Design that endures is millenium challenge

The great thing about awards like the CSD Medal is that they remind us design has a history. It’s easy to think of the design business as a contemporary invention, fuelled by marketingspeak about branding and the like. But the lifetime achievements of Robin and Lucienne Day, honoured this week (see News, page 3), show that British design had consumers’ interests at heart and a potent international dimension long before the Tory regime of the Eighties identified it as a valuable export as the UK shifted from manufacturing towards a service economy.

The Days have both been fêted in the US. Robin won a Museum of Modern Art competition in 1948, for low-cost furniture designed with Clive Latimer.
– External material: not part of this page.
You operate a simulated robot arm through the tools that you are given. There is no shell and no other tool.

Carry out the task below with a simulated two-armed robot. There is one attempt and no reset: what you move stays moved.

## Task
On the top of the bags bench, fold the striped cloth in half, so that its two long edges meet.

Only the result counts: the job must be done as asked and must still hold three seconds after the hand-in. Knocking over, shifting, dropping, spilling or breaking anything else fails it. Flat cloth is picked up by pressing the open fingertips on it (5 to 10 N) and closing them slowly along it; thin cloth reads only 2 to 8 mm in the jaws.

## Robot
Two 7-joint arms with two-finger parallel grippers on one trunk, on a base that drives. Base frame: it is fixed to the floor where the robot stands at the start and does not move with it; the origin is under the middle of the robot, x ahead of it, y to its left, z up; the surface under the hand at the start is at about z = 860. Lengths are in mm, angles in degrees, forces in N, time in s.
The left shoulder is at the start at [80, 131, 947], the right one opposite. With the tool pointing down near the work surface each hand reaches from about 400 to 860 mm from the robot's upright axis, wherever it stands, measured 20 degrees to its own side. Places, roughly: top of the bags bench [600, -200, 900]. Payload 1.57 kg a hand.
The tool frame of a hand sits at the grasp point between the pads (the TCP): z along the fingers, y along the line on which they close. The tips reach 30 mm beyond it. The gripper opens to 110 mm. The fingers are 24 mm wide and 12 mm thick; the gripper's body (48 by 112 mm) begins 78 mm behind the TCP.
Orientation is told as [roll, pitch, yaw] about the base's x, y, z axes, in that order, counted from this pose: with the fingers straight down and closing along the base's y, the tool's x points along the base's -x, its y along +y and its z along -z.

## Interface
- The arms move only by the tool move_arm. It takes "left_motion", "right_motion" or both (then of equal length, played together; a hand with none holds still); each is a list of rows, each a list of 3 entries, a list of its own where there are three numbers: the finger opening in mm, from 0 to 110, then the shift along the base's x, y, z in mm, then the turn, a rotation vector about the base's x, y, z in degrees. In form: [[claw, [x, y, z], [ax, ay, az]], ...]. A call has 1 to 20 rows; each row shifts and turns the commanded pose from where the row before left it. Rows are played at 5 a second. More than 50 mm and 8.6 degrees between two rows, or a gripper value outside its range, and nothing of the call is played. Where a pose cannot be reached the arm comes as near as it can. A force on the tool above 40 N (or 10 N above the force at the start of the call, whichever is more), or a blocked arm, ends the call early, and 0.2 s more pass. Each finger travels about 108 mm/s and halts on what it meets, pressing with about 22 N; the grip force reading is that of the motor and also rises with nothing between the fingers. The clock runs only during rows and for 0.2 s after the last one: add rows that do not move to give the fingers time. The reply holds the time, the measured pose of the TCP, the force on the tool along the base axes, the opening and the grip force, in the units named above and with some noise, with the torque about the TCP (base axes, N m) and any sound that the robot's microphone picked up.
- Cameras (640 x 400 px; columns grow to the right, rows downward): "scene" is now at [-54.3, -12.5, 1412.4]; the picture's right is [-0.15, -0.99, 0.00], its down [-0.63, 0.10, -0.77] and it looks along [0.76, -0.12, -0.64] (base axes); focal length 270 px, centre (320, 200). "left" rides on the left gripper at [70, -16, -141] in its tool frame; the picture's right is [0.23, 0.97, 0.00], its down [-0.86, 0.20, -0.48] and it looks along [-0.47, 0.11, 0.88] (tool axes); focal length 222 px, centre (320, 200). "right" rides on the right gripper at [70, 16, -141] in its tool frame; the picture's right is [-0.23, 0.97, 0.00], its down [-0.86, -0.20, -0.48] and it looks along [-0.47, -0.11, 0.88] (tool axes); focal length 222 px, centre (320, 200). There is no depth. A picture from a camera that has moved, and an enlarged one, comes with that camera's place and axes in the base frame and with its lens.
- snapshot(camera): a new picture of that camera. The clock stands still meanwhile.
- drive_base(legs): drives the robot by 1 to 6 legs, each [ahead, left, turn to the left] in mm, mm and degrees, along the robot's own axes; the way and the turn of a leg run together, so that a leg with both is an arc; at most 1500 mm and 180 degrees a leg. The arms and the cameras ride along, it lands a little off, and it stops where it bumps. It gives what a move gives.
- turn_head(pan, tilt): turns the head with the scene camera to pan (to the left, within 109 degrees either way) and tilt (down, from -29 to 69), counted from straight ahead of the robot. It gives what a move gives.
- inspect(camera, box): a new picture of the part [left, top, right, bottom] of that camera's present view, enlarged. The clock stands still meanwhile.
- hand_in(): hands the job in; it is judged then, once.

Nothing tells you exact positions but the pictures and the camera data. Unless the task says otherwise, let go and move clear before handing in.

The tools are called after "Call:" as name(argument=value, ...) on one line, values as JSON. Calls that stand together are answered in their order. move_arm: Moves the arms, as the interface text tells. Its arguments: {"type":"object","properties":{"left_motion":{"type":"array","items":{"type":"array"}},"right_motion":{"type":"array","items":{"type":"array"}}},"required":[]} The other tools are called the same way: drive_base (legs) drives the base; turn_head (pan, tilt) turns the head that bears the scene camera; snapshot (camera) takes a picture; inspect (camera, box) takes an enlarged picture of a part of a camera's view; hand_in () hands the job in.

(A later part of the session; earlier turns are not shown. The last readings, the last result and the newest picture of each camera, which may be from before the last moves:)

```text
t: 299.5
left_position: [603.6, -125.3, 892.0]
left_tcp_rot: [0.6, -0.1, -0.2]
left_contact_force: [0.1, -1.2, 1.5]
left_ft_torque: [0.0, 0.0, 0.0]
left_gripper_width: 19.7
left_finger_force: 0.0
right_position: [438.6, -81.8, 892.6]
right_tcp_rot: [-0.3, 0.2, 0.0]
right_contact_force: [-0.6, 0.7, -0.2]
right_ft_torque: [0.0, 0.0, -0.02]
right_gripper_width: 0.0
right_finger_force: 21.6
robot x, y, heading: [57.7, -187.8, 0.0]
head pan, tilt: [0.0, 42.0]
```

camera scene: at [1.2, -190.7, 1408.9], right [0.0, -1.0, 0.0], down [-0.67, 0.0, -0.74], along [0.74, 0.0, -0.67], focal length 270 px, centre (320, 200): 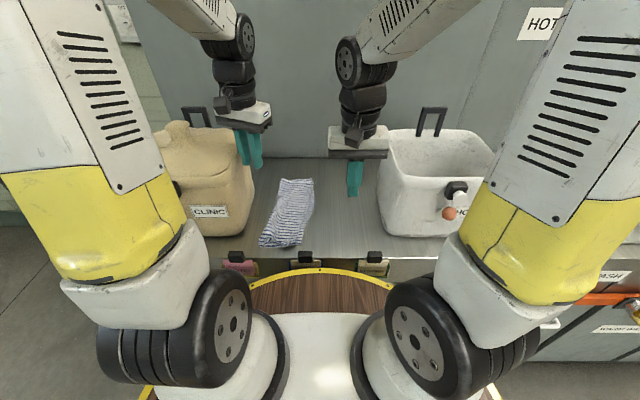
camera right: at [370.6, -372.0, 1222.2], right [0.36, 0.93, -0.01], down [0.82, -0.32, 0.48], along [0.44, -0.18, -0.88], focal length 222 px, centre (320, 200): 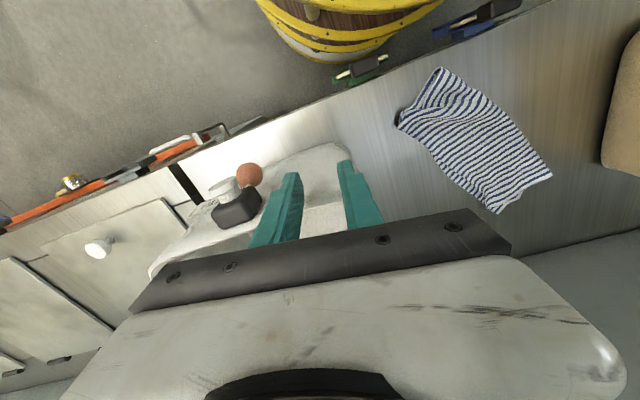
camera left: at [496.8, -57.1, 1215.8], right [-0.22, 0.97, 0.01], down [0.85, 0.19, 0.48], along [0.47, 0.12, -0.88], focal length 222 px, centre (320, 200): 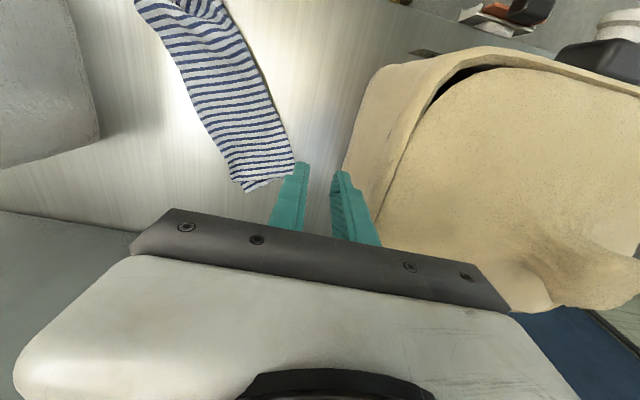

Textile designer

Lucienne became the first “foreigner” to win the coveted American Institute of Decorators prize, in 1952. Both are renowned for innovation. Robin tested the limits of the materials of post-war minimalism, using, for example, injection-moulded plastics, which were then quite new, to create affordable, functional pieces like the simple Poly stacking chair for Hille in 1963. Lucienne drew on contemporary art to create fabrics such as the Calyx design for the 1951 Festival of Britain. For both, design is about simple elegance, low cost and the mass market.

These are exactly the things that should concern UK designers now, particularly with the patronage of mass retailers such as Selfridges and Habitat, now through its UK design head Tom Dixon, aiming to create good contemporary lines. It is one thing to produce a beautiful limited edition, crafted from the finest materials, but a bolder challenge is to create something with enduring quality that appeals to all. Apart from the social benefits, it makes good business sense – the driving force of design in the Nineties.

The Days’ nomination for the CSD Medal is doubly timely. With 18 months to go before the millennium countdown begins in earnest, things have gone rather quiet on the saga of the Dome. But with this kind of lead time, architect Hugh Casson was beginning his battle to get the Festival of Britain off the ground.

He showed it can be done – and events architect Mark Fisher says it takes much less time to get a rock extravaganza rolling. But is anyone really asking what impressions the Greenwich celebrations will leave, and what designs will be their legacy? The Millennium Products will be trotted out, with a view to boosting exports, and there will doubtless be a range of tacky merchandising. But where are the everyday items like furniture and fabrics specially commissioned to touch all our lives?